== Information shown ==
-- begin --

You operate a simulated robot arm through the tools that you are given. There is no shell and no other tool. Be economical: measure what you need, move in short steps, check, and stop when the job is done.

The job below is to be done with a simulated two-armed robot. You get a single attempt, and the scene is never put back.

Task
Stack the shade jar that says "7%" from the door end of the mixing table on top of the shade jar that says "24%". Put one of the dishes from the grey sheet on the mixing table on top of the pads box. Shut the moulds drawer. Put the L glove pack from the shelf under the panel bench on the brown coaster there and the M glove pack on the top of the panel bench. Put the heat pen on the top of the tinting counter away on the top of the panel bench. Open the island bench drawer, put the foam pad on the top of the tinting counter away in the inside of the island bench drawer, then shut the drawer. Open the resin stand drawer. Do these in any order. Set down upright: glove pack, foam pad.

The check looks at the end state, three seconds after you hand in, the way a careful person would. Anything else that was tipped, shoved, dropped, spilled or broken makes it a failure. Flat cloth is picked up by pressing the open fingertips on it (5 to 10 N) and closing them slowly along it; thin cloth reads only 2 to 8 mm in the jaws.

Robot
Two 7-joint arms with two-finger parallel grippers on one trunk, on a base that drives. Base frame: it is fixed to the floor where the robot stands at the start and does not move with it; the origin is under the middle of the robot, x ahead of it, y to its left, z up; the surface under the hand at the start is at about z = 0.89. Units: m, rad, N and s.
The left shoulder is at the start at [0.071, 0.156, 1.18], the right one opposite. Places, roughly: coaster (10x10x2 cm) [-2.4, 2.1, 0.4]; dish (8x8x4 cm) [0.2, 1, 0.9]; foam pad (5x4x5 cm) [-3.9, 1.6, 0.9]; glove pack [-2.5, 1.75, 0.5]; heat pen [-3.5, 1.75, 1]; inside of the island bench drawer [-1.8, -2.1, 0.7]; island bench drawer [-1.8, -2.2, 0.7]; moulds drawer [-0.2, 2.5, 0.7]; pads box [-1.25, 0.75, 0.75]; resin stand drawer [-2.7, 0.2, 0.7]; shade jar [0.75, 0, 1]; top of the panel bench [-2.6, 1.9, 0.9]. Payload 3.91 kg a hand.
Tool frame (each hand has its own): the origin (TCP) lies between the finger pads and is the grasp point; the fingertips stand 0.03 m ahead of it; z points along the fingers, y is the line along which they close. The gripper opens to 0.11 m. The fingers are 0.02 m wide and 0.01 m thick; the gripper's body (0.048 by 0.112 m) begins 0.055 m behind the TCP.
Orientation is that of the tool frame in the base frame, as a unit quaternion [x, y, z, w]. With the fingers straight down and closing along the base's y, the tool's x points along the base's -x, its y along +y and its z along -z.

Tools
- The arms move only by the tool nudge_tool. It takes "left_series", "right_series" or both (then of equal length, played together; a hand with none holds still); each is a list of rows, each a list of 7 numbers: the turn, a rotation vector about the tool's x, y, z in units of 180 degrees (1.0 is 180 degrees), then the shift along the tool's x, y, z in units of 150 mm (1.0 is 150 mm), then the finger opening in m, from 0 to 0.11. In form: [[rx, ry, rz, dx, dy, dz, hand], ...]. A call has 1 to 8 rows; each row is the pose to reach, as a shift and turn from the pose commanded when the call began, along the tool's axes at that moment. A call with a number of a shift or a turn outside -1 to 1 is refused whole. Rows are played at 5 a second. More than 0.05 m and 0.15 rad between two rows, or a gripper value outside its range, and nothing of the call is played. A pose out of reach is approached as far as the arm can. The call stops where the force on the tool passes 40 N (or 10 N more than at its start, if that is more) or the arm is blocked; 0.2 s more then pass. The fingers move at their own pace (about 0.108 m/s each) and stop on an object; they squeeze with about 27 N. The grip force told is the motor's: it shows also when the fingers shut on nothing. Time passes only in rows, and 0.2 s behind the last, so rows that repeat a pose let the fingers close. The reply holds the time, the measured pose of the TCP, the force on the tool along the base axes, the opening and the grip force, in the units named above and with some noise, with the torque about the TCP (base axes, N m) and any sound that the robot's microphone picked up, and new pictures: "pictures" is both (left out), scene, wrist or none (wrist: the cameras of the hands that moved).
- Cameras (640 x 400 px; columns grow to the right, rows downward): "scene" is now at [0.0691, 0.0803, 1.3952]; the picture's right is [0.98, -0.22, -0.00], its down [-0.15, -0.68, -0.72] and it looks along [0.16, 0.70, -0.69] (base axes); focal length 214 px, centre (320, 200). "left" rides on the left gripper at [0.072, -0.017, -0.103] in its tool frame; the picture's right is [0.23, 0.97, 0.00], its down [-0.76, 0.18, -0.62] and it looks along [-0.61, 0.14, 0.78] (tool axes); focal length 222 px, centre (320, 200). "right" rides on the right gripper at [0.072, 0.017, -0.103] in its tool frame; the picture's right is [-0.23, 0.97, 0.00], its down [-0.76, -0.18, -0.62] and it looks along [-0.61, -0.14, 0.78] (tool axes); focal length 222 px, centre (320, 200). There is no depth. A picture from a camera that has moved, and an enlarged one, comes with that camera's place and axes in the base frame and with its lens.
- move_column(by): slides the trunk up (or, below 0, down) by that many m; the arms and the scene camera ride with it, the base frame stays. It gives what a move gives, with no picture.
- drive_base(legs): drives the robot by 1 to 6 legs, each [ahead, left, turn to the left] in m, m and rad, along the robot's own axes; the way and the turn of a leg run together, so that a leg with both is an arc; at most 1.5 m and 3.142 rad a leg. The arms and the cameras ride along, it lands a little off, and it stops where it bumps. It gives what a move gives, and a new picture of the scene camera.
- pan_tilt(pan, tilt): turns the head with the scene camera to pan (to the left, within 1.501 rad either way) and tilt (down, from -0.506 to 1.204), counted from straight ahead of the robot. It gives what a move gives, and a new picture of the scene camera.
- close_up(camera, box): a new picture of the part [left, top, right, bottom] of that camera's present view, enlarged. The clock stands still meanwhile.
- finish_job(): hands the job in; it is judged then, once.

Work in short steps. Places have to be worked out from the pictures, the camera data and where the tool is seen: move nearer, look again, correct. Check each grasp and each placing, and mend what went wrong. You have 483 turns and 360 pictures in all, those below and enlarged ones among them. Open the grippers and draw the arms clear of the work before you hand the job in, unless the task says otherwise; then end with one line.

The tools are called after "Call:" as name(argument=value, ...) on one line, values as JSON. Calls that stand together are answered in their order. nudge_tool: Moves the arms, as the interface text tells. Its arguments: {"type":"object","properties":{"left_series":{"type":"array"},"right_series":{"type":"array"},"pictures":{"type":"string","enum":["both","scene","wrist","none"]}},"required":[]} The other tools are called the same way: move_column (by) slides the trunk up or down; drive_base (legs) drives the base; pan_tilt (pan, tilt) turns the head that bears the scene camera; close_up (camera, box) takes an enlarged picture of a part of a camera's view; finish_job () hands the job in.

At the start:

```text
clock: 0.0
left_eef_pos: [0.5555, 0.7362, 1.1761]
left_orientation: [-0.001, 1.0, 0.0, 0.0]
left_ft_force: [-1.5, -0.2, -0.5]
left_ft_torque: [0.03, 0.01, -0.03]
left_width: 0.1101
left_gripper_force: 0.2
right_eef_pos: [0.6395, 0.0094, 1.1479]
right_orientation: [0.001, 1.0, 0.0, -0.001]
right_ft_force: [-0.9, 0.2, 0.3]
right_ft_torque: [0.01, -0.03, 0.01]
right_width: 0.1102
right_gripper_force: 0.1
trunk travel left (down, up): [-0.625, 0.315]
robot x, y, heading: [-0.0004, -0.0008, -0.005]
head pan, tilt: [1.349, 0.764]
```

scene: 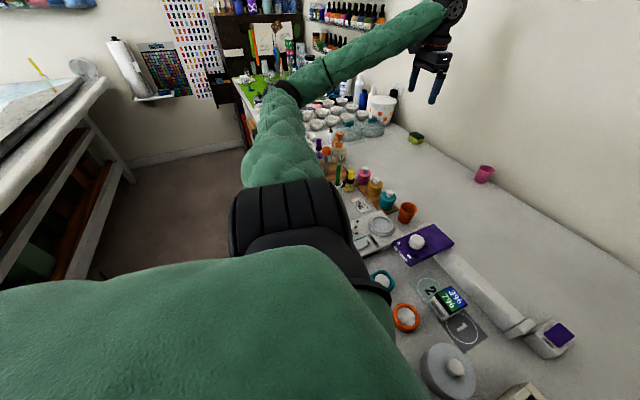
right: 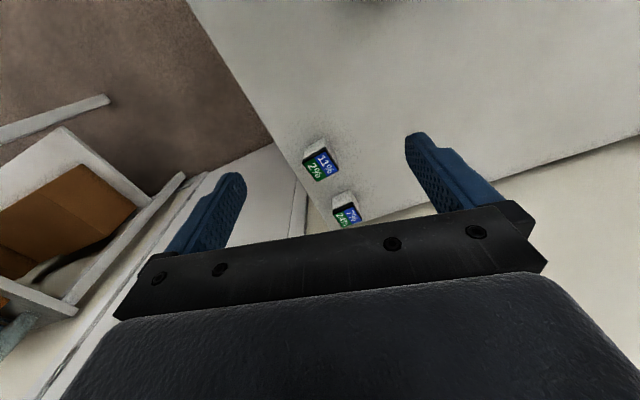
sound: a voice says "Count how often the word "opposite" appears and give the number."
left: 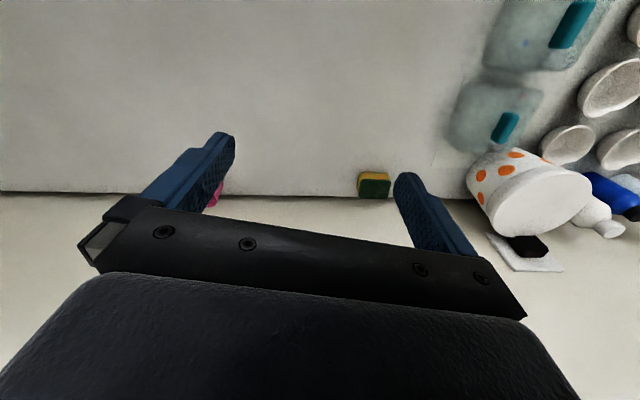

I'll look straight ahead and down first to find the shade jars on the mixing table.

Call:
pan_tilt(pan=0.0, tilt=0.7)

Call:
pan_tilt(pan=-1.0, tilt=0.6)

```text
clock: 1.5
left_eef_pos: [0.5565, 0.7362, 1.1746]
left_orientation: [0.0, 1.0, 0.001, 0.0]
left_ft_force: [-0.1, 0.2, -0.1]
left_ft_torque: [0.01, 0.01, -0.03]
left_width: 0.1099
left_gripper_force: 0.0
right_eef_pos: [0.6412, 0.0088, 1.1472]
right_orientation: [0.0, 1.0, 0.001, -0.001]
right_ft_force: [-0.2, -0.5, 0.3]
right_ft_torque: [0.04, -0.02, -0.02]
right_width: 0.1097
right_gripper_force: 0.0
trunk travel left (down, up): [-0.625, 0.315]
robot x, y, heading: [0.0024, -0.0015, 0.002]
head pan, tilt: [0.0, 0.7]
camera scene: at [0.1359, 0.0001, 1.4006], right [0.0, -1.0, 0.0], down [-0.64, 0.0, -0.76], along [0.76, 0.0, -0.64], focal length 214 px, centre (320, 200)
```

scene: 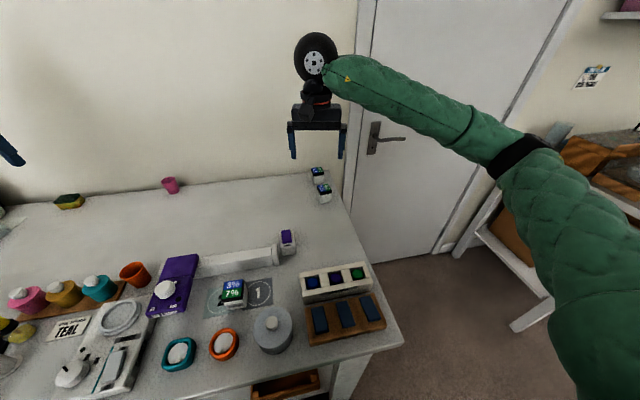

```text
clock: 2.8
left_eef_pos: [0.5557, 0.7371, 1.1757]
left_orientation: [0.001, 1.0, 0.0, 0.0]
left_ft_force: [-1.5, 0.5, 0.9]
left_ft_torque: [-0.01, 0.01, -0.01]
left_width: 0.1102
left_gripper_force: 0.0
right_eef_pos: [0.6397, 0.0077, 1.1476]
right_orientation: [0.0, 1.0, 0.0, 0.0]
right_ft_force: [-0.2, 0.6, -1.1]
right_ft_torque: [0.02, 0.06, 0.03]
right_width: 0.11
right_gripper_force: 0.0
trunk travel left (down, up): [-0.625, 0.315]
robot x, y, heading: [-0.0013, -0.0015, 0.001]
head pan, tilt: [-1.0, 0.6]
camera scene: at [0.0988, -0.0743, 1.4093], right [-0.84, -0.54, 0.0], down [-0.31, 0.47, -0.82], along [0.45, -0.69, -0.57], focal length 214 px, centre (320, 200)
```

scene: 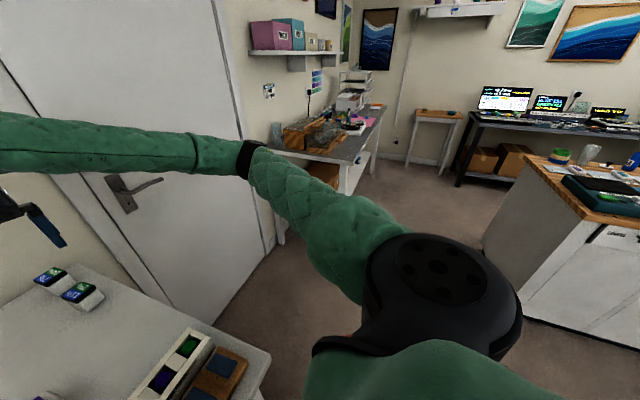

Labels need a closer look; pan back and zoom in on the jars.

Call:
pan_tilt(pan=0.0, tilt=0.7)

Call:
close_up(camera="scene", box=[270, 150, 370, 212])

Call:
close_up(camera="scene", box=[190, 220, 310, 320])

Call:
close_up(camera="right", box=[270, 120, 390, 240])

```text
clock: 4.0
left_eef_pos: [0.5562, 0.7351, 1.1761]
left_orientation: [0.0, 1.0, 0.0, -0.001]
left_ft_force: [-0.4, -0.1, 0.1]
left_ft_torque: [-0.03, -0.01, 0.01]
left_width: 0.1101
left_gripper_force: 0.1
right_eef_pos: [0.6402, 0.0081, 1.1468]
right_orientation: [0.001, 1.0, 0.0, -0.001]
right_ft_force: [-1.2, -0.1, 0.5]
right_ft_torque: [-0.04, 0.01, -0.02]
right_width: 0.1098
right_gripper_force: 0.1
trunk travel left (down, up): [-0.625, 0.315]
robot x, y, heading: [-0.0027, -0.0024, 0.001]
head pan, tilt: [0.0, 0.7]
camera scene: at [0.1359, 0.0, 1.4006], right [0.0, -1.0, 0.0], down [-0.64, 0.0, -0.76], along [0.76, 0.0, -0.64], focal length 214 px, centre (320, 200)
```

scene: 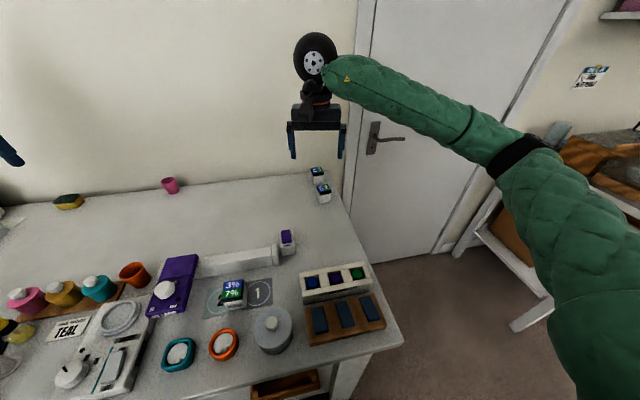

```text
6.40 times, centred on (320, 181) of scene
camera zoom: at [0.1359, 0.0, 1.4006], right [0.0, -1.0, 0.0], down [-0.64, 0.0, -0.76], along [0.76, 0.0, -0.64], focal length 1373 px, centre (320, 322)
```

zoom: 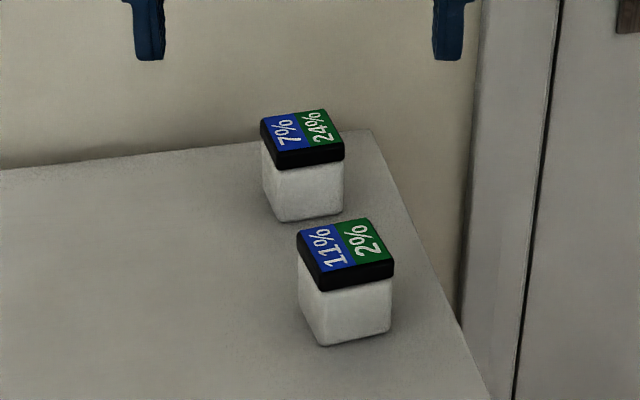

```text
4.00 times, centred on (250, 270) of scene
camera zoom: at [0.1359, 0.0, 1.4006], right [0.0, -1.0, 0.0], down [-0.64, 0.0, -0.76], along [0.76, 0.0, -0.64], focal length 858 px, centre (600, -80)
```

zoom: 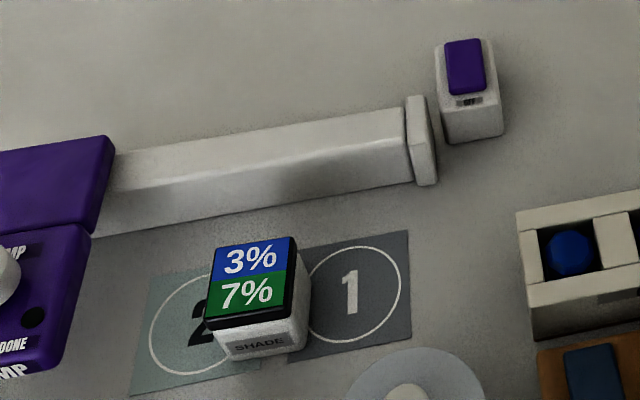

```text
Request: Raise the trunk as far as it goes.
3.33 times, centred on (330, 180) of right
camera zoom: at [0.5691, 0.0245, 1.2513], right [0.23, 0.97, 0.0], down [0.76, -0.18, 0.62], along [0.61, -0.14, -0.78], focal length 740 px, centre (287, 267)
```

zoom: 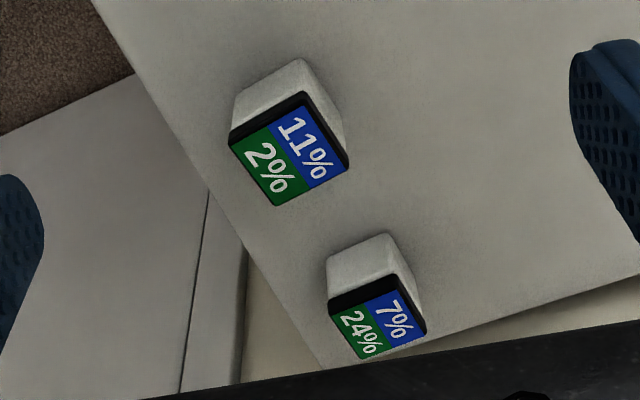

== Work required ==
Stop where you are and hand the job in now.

-- end --

== Work required ==
Search the data above for lines holding "grippers" and copy each of them.

== Solution to this problem ==
Two 7-joint arms with two-finger parallel grippers on one trunk, on a base that drives. Base frame: it is fixed to the floor where the robot stands at the start and does not move with it; the origin is under the middle of the robot, x ahead of it, y to its left, z up; the surface under the hand at the start is at about z = 0.89. Units: m, rad, N and s.
Work in short steps. Places have to be worked out from the pictures, the camera data and where the tool is seen: move nearer, look again, correct. Check each grasp and each placing, and mend what went wrong. You have 483 turns and 360 pictures in all, those below and enlarged ones among them. Open the grippers and draw the arms clear of the work before you hand the job in, unless the task says otherwise; then end with one line.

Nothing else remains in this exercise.